TASK: Return, word for word, every line that follows.
:: DATA EXCERPT
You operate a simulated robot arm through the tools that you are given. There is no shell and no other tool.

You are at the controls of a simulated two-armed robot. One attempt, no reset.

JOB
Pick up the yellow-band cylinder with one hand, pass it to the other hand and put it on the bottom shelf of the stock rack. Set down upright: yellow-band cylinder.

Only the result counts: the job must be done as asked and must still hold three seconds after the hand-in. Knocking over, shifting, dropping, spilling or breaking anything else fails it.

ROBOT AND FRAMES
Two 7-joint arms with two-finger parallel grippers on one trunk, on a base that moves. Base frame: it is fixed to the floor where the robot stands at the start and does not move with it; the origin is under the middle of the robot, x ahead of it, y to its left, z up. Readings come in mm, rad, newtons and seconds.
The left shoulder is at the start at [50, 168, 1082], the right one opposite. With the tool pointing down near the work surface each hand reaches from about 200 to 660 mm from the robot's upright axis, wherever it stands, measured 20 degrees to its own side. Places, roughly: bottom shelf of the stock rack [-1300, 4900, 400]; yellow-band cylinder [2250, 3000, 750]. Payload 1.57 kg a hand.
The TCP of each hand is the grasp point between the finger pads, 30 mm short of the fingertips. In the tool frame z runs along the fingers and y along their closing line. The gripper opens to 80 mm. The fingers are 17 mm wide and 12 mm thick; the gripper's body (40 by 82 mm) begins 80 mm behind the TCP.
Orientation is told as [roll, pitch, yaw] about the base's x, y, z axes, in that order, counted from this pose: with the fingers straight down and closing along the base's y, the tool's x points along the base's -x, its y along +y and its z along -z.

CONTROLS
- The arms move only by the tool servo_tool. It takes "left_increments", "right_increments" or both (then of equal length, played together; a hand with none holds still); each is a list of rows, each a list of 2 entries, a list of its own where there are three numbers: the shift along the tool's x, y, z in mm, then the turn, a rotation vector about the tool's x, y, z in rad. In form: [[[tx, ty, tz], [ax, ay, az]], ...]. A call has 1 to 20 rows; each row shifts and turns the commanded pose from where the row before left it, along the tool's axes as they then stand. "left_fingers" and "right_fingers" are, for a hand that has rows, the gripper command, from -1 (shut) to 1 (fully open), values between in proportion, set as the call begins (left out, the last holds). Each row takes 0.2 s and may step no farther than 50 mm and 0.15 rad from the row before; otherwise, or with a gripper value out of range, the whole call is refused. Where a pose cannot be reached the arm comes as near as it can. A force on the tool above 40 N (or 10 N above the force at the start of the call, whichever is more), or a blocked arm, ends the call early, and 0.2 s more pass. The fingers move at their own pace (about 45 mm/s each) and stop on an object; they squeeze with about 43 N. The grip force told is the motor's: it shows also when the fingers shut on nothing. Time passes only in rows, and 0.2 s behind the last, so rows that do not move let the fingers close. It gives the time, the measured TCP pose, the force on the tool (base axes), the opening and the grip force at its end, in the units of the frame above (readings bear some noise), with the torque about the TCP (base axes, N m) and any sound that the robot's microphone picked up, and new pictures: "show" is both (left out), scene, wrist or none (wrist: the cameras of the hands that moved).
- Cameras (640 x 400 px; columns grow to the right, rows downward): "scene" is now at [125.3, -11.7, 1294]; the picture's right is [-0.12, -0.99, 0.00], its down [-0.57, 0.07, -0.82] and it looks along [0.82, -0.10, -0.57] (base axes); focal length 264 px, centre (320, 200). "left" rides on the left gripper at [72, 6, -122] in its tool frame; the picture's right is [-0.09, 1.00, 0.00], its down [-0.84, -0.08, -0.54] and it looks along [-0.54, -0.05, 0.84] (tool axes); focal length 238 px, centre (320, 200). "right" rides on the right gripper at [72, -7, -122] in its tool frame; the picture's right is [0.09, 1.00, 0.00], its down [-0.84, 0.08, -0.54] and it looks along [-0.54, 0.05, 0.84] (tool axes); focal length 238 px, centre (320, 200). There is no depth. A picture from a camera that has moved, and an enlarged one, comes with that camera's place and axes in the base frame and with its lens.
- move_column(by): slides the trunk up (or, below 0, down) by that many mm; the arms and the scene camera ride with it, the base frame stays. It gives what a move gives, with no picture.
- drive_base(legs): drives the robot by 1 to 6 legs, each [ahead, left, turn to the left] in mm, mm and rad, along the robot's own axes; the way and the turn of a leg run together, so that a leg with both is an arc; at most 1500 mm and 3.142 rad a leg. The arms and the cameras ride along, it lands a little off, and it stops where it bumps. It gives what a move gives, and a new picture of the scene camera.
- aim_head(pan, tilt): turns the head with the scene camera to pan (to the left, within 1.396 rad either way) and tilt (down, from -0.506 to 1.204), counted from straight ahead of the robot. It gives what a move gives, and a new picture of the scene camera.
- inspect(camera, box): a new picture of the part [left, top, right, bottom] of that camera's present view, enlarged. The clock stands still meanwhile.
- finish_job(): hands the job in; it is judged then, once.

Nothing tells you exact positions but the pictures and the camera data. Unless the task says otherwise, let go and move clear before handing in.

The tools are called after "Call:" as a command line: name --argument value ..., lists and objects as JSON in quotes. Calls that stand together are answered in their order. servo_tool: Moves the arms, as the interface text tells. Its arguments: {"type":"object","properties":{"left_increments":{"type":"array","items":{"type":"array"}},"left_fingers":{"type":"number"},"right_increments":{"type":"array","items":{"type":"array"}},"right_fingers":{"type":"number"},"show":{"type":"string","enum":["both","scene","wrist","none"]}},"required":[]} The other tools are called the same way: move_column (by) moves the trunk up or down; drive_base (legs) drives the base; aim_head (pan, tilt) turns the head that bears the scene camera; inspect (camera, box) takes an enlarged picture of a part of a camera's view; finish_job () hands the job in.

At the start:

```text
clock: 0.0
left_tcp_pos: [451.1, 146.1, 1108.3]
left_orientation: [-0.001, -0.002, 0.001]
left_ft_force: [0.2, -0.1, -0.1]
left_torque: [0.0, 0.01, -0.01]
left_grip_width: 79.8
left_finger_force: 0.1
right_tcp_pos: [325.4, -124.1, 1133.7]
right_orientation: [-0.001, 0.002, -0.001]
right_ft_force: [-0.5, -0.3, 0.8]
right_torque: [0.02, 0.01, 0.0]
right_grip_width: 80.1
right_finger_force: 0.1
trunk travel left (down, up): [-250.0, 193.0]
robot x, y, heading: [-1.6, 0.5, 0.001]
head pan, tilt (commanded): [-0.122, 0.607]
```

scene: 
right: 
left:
::::
RESPONSE TO THE EXERCISE:
You operate a simulated robot arm through the tools that you are given. There is no shell and no other tool.

You are at the controls of a simulated two-armed robot. One attempt, no reset.

JOB
Pick up the yellow-band cylinder with one hand, pass it to the other hand and put it on the bottom shelf of the stock rack. Set down upright: yellow-band cylinder.

Only the result counts: the job must be done as asked and must still hold three seconds after the hand-in. Knocking over, shifting, dropping, spilling or breaking anything else fails it.

ROBOT AND FRAMES
Two 7-joint arms with two-finger parallel grippers on one trunk, on a base that moves. Base frame: it is fixed to the floor where the robot stands at the start and does not move with it; the origin is under the middle of the robot, x ahead of it, y to its left, z up. Readings come in mm, rad, newtons and seconds.
The left shoulder is at the start at [50, 168, 1082], the right one opposite. With the tool pointing down near the work surface each hand reaches from about 200 to 660 mm from the robot's upright axis, wherever it stands, measured 20 degrees to its own side. Places, roughly: bottom shelf of the stock rack [-1300, 4900, 400]; yellow-band cylinder [2250, 3000, 750]. Payload 1.57 kg a hand.
The TCP of each hand is the grasp point between the finger pads, 30 mm short of the fingertips. In the tool frame z runs along the fingers and y along their closing line. The gripper opens to 80 mm. The fingers are 17 mm wide and 12 mm thick; the gripper's body (40 by 82 mm) begins 80 mm behind the TCP.
Orientation is told as [roll, pitch, yaw] about the base's x, y, z axes, in that order, counted from this pose: with the fingers straight down and closing along the base's y, the tool's x points along the base's -x, its y along +y and its z along -z.

CONTROLS
- The arms move only by the tool servo_tool. It takes "left_increments", "right_increments" or both (then of equal length, played together; a hand with none holds still); each is a list of rows, each a list of 2 entries, a list of its own where there are three numbers: the shift along the tool's x, y, z in mm, then the turn, a rotation vector about the tool's x, y, z in rad. In form: [[[tx, ty, tz], [ax, ay, az]], ...]. A call has 1 to 20 rows; each row shifts and turns the commanded pose from where the row before left it, along the tool's axes as they then stand. "left_fingers" and "right_fingers" are, for a hand that has rows, the gripper command, from -1 (shut) to 1 (fully open), values between in proportion, set as the call begins (left out, the last holds). Each row takes 0.2 s and may step no farther than 50 mm and 0.15 rad from the row before; otherwise, or with a gripper value out of range, the whole call is refused. Where a pose cannot be reached the arm comes as near as it can. A force on the tool above 40 N (or 10 N above the force at the start of the call, whichever is more), or a blocked arm, ends the call early, and 0.2 s more pass. The fingers move at their own pace (about 45 mm/s each) and stop on an object; they squeeze with about 43 N. The grip force told is the motor's: it shows also when the fingers shut on nothing. Time passes only in rows, and 0.2 s behind the last, so rows that do not move let the fingers close. It gives the time, the measured TCP pose, the force on the tool (base axes), the opening and the grip force at its end, in the units of the frame above (readings bear some noise), with the torque about the TCP (base axes, N m) and any sound that the robot's microphone picked up, and new pictures: "show" is both (left out), scene, wrist or none (wrist: the cameras of the hands that moved).
- Cameras (640 x 400 px; columns grow to the right, rows downward): "scene" is now at [125.3, -11.7, 1294]; the picture's right is [-0.12, -0.99, 0.00], its down [-0.57, 0.07, -0.82] and it looks along [0.82, -0.10, -0.57] (base axes); focal length 264 px, centre (320, 200). "left" rides on the left gripper at [72, 6, -122] in its tool frame; the picture's right is [-0.09, 1.00, 0.00], its down [-0.84, -0.08, -0.54] and it looks along [-0.54, -0.05, 0.84] (tool axes); focal length 238 px, centre (320, 200). "right" rides on the right gripper at [72, -7, -122] in its tool frame; the picture's right is [0.09, 1.00, 0.00], its down [-0.84, 0.08, -0.54] and it looks along [-0.54, 0.05, 0.84] (tool axes); focal length 238 px, centre (320, 200). There is no depth. A picture from a camera that has moved, and an enlarged one, comes with that camera's place and axes in the base frame and with its lens.
- move_column(by): slides the trunk up (or, below 0, down) by that many mm; the arms and the scene camera ride with it, the base frame stays. It gives what a move gives, with no picture.
- drive_base(legs): drives the robot by 1 to 6 legs, each [ahead, left, turn to the left] in mm, mm and rad, along the robot's own axes; the way and the turn of a leg run together, so that a leg with both is an arc; at most 1500 mm and 3.142 rad a leg. The arms and the cameras ride along, it lands a little off, and it stops where it bumps. It gives what a move gives, and a new picture of the scene camera.
- aim_head(pan, tilt): turns the head with the scene camera to pan (to the left, within 1.396 rad either way) and tilt (down, from -0.506 to 1.204), counted from straight ahead of the robot. It gives what a move gives, and a new picture of the scene camera.
- inspect(camera, box): a new picture of the part [left, top, right, bottom] of that camera's present view, enlarged. The clock stands still meanwhile.
- finish_job(): hands the job in; it is judged then, once.

Nothing tells you exact positions but the pictures and the camera data. Unless the task says otherwise, let go and move clear before handing in.

The tools are called after "Call:" as a command line: name --argument value ..., lists and objects as JSON in quotes. Calls that stand together are answered in their order. servo_tool: Moves the arms, as the interface text tells. Its arguments: {"type":"object","properties":{"left_increments":{"type":"array","items":{"type":"array"}},"left_fingers":{"type":"number"},"right_increments":{"type":"array","items":{"type":"array"}},"right_fingers":{"type":"number"},"show":{"type":"string","enum":["both","scene","wrist","none"]}},"required":[]} The other tools are called the same way: move_column (by) moves the trunk up or down; drive_base (legs) drives the base; aim_head (pan, tilt) turns the head that bears the scene camera; inspect (camera, box) takes an enlarged picture of a part of a camera's view; finish_job () hands the job in.

At the start:

```text
clock: 0.0
left_tcp_pos: [451.1, 146.1, 1108.3]
left_orientation: [-0.001, -0.002, 0.001]
left_ft_force: [0.2, -0.1, -0.1]
left_torque: [0.0, 0.01, -0.01]
left_grip_width: 79.8
left_finger_force: 0.1
right_tcp_pos: [325.4, -124.1, 1133.7]
right_orientation: [-0.001, 0.002, -0.001]
right_ft_force: [-0.5, -0.3, 0.8]
right_torque: [0.02, 0.01, 0.0]
right_grip_width: 80.1
right_finger_force: 0.1
trunk travel left (down, up): [-250.0, 193.0]
robot x, y, heading: [-1.6, 0.5, 0.001]
head pan, tilt (commanded): [-0.122, 0.607]
```

scene: 
right: 
left:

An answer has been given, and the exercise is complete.